The grass was cool, but Eric’s sweatshirt kept him warm. As he looked up at the sky full of stars he felt happy for the first time since camp started. He was glad they weren’t allowed to talk. Eric could feel all the kids who were sharing the night’s adventure and it seemed more friendly, somehow, to be silent together.
Suddenly, Eric noticed a quick flash across the sky. A shooting star! Scientists called them meteors, but Eric preferred the name shooting star. Then there were a couple more and then several more. Eric didn’t want to blink; he didn’t want to miss any. He heard several kids gasp, “wow,” but they quickly became quiet again.

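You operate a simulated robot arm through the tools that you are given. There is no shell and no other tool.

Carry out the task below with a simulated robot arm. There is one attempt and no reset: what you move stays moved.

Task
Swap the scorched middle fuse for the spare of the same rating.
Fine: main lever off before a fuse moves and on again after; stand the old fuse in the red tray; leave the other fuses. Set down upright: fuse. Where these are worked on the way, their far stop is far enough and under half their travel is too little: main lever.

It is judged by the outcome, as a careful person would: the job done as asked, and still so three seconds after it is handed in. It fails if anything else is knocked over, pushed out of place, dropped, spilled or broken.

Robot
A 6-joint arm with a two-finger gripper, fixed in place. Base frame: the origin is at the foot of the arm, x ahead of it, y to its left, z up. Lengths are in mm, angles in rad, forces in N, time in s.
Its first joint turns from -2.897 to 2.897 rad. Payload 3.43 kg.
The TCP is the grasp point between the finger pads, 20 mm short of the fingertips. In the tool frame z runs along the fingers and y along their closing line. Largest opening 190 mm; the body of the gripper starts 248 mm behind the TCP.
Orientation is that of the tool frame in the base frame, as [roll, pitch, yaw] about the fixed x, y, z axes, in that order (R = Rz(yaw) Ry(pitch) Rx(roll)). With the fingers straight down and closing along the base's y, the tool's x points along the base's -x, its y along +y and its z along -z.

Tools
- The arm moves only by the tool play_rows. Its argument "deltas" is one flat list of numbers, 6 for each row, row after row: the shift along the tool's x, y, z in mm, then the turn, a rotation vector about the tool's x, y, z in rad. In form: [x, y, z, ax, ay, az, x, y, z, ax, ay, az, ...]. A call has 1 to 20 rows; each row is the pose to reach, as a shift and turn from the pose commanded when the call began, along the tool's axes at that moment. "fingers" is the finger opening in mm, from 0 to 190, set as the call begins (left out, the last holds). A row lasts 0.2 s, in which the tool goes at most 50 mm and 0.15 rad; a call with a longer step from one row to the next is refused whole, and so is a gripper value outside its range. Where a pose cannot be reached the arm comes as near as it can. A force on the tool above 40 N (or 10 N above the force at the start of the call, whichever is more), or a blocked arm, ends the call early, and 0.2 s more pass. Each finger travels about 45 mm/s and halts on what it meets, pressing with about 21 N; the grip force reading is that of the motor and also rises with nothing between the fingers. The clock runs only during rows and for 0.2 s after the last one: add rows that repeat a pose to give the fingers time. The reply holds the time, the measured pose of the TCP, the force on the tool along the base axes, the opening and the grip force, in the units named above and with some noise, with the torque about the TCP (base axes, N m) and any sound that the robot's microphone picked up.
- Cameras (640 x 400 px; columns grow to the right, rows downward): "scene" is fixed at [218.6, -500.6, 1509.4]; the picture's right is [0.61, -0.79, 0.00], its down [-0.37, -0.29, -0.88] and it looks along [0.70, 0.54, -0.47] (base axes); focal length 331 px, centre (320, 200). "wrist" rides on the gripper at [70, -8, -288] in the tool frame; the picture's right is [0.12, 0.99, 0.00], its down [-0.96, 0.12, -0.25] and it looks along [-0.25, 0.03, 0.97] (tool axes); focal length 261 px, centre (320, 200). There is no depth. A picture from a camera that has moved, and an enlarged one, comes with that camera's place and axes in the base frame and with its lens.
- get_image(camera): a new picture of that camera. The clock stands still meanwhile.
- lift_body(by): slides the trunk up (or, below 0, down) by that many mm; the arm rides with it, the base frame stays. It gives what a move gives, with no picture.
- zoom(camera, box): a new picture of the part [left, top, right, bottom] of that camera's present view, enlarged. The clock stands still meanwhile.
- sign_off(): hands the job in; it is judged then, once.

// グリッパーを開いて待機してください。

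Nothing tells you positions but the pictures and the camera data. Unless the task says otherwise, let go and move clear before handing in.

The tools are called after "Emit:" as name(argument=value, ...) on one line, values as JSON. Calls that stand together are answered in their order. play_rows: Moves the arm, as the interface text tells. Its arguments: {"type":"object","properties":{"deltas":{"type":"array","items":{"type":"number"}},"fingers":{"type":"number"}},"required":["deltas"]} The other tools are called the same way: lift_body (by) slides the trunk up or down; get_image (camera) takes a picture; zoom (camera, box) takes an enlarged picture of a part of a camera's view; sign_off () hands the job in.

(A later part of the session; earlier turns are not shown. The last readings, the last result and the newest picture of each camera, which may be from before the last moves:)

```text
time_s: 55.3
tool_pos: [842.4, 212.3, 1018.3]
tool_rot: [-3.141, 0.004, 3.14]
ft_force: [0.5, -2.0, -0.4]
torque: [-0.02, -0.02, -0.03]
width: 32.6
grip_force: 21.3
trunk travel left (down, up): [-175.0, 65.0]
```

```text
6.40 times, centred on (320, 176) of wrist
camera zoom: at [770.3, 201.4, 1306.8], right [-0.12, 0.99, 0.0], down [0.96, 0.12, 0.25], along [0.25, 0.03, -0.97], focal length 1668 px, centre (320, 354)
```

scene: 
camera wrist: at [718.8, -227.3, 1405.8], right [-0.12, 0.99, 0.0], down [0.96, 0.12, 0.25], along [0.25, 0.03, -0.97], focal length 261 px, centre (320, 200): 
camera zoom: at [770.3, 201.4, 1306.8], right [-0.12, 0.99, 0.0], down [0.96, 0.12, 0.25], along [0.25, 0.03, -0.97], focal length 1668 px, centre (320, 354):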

It lasted a couple hours. The meteors just kept coming. They flashed a bright streak of light and then disappeared, only to have several more appear. Eric felt like he was flying through space with them. His body felt connected to the earth, but his heart felt like it was with the shooting stars. He wasn’t sleepy at all, in fact, he felt wide awake and energized.

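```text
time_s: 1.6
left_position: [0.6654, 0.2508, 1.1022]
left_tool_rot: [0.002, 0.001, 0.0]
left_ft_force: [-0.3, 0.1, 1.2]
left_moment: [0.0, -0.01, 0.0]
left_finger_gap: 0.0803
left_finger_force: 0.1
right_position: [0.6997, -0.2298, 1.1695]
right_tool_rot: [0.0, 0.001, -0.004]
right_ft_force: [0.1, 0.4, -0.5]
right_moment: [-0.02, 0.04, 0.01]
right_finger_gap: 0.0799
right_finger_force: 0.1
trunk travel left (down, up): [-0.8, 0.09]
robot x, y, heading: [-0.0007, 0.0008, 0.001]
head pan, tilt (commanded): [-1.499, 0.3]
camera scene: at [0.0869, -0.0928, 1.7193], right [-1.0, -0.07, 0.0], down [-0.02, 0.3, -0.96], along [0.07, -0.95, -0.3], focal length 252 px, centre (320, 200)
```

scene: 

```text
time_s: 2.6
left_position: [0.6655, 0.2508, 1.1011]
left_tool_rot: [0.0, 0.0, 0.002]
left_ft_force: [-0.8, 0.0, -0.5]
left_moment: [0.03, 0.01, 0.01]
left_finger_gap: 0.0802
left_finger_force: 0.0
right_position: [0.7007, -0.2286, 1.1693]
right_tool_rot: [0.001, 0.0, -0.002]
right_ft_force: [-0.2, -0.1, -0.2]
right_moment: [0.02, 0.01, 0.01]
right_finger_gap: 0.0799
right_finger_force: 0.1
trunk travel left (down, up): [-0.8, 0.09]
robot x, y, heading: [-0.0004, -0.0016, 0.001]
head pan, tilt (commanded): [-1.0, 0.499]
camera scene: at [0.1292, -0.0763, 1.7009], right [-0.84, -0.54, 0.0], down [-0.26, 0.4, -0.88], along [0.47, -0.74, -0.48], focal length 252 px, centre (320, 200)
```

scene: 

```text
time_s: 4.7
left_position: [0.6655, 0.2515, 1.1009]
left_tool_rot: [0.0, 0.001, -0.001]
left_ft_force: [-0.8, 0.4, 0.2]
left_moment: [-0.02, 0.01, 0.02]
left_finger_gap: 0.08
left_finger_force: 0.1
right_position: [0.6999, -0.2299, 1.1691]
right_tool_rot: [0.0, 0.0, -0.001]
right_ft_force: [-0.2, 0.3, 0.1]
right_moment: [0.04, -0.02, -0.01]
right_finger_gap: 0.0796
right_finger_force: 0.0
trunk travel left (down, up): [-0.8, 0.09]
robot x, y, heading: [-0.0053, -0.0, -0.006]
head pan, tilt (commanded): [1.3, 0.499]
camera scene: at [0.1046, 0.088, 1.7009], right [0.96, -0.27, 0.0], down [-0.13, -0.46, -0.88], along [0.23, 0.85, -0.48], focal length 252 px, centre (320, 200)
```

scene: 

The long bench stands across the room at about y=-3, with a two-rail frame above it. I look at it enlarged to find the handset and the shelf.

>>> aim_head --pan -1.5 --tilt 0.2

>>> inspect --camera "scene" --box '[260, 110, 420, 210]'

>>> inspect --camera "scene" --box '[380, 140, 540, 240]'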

Eric was aware of the awe and wonder of all the other kids and leaders there. It was as if all their bodies were connected through the earth and their hearts were all together in space with the stars, shining brilliant star shine. It didn’t matter who was in which cabin, or who was friends with whom. The busy activities of the day seemed like a dream, and the night and the stars were more important and more real.
The shooting stars gradually stopped and Silent Sam tapped Eric on the shoulder. He reluctantly got up with the other kids and walked toward the cabin behind Sam. He didn’t want to look down at the trail, he wanted to keep looking up to the stars forever. When they got back to the cabin, Sam silently directed them to get back into their bunks and Eric gazed out the window at the stars for a long time before he fell asleep, knowing tomorrow would be a better day.
1) Why do you think Silent Sam had that nickname?
2) Have you ever seen a shooting star?
3) Why did Eric think that tomorrow would be better? What was different?
4) Have you ever felt like Eric did when he watched the stars?
5) Would you like to share about when that happened?
6) When do you feel most connected to those around you?